This pleasant couple looks completely unaware of the numerous risks involved in towing their beloved trailer.

Nick Daly/Getty Images

There are multiple components of a vehicle and a trailer that go into towing. You have axles, hitches, bearings, mirrors, transmissions and so on. It's a surprisingly intricate orchestra of parts and measurements that must meld together harmoniously to transport your load safely. But like most ensembles, someone strikes a sour note at some point -- a bassoon out of tune or missed piano note. When towing, the cost of a weak link is far greater than a harsh tone in the ear. It could mean a ruined boat, wrecked camper or worse.

In some ways, the weakest link in a towing vehicle is you. This isn't meant to get your spirits down before hitching up the trailer for a fishing weekend at the lake. It's simply a reality check. The most common cause of trailer-related accidents is driver error [source: Sunrise Trailer Sales]. Maybe your collection of motocross bikes has exceeded your vehicle's cargo weight limit. Or perhaps you didn't take the time to properly distribute the load over the tire axles. And of course, we can't forget the inherent difficulties of driving a car or truck with a trailer attached. Simply getting down the road scot-free can be as tricky as carrying a large box through a crowded hallway without hitting other people.

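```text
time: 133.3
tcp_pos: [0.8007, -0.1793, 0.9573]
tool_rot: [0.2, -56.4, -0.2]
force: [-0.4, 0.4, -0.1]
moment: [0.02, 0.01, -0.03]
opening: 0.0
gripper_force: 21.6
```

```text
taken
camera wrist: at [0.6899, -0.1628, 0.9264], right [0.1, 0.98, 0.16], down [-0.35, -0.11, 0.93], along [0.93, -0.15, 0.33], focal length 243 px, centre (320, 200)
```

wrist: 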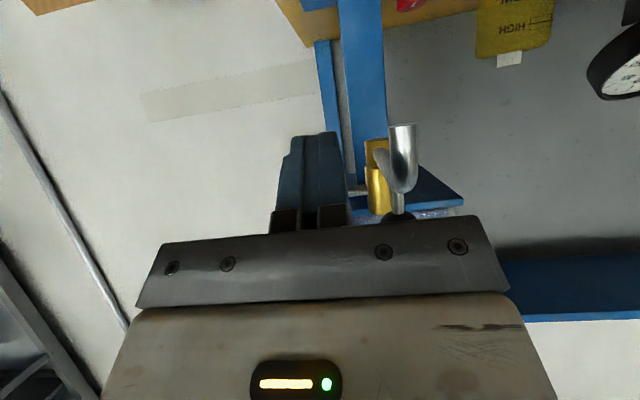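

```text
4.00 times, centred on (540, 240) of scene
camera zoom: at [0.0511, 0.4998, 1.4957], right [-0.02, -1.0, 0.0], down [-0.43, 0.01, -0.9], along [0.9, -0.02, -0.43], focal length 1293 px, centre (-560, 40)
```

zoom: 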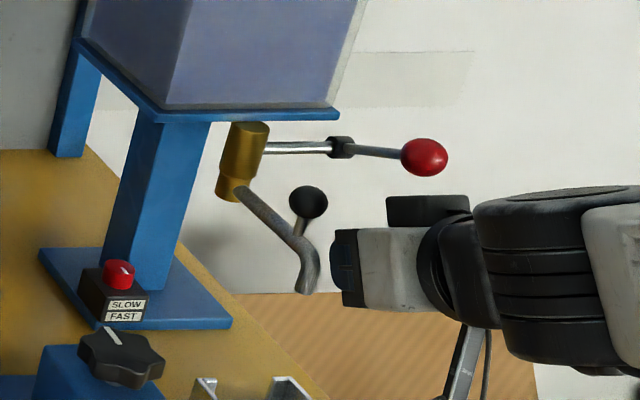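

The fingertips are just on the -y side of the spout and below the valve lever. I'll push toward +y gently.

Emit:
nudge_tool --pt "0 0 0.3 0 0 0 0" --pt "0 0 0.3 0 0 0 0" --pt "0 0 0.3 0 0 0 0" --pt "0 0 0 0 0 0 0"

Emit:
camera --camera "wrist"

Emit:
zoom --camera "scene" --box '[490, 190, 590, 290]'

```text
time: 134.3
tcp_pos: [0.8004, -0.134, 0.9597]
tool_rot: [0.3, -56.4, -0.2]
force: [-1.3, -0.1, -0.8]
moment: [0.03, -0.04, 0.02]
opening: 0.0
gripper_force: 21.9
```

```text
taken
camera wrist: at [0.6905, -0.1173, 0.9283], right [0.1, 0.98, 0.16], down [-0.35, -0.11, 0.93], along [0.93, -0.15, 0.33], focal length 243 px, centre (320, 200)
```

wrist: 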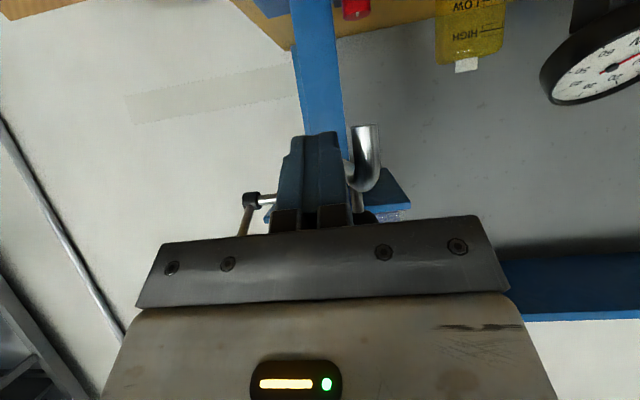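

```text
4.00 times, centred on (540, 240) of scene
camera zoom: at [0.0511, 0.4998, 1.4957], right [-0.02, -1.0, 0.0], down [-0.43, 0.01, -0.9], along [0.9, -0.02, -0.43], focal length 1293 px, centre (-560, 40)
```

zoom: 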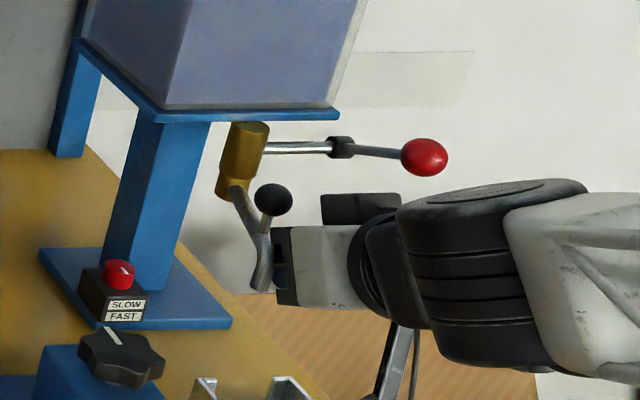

That's why it's imperative to take your time when it comes to towing. Check out 10 Towing Risks to Keep in Mind to get a grip on the safety basics. Consult your owner's manual for your vehicle and trailer to brush up on weight restrictions and recommended maintenance schedules. Before hitting the open road, practice driving with your loaded trailer in an empty parking lot to ensure that you can manage it.

While driver preparation is important, what part of the towing vehicle should you keep a special eye out for? Is there an Achilles heel in towing? Wear and tear from towing activities will affect different trailers and vehicles in different ways. However, the trailer tires are especially susceptible to failure. The BoatU.S. Trailering Club receives more than 100 assistance requests every month regarding flat trailer tires [source: BoatU.S.].

­If you don't inflate your tires enough, the pressure from the load can lead to blowouts. When that happens, it could cause the trailer to sway -- which can affect your steering control. On the other hand, pumping up a tire too much reduces the traction between rubber and road, diminishing your braking control [source: RV Advice]. And remember that even when not in use, tires steadily lose air pressure with time.

Like your towing vehicles, tires have load ratings you should adhere to. Putting too much load on top of a tire opens the door for a flat. For that reason, consult your tire's ratings and distribute your cargo as evenly as possible across the tire axles. Once you know how much the tires can support, check the tire air pressure. Each tire should be equally inflated. Try to measure it only while the tire is cold or hasn't moved more than a mile recently. When the tire has been in use, a hot reading will underestimate your air pressure.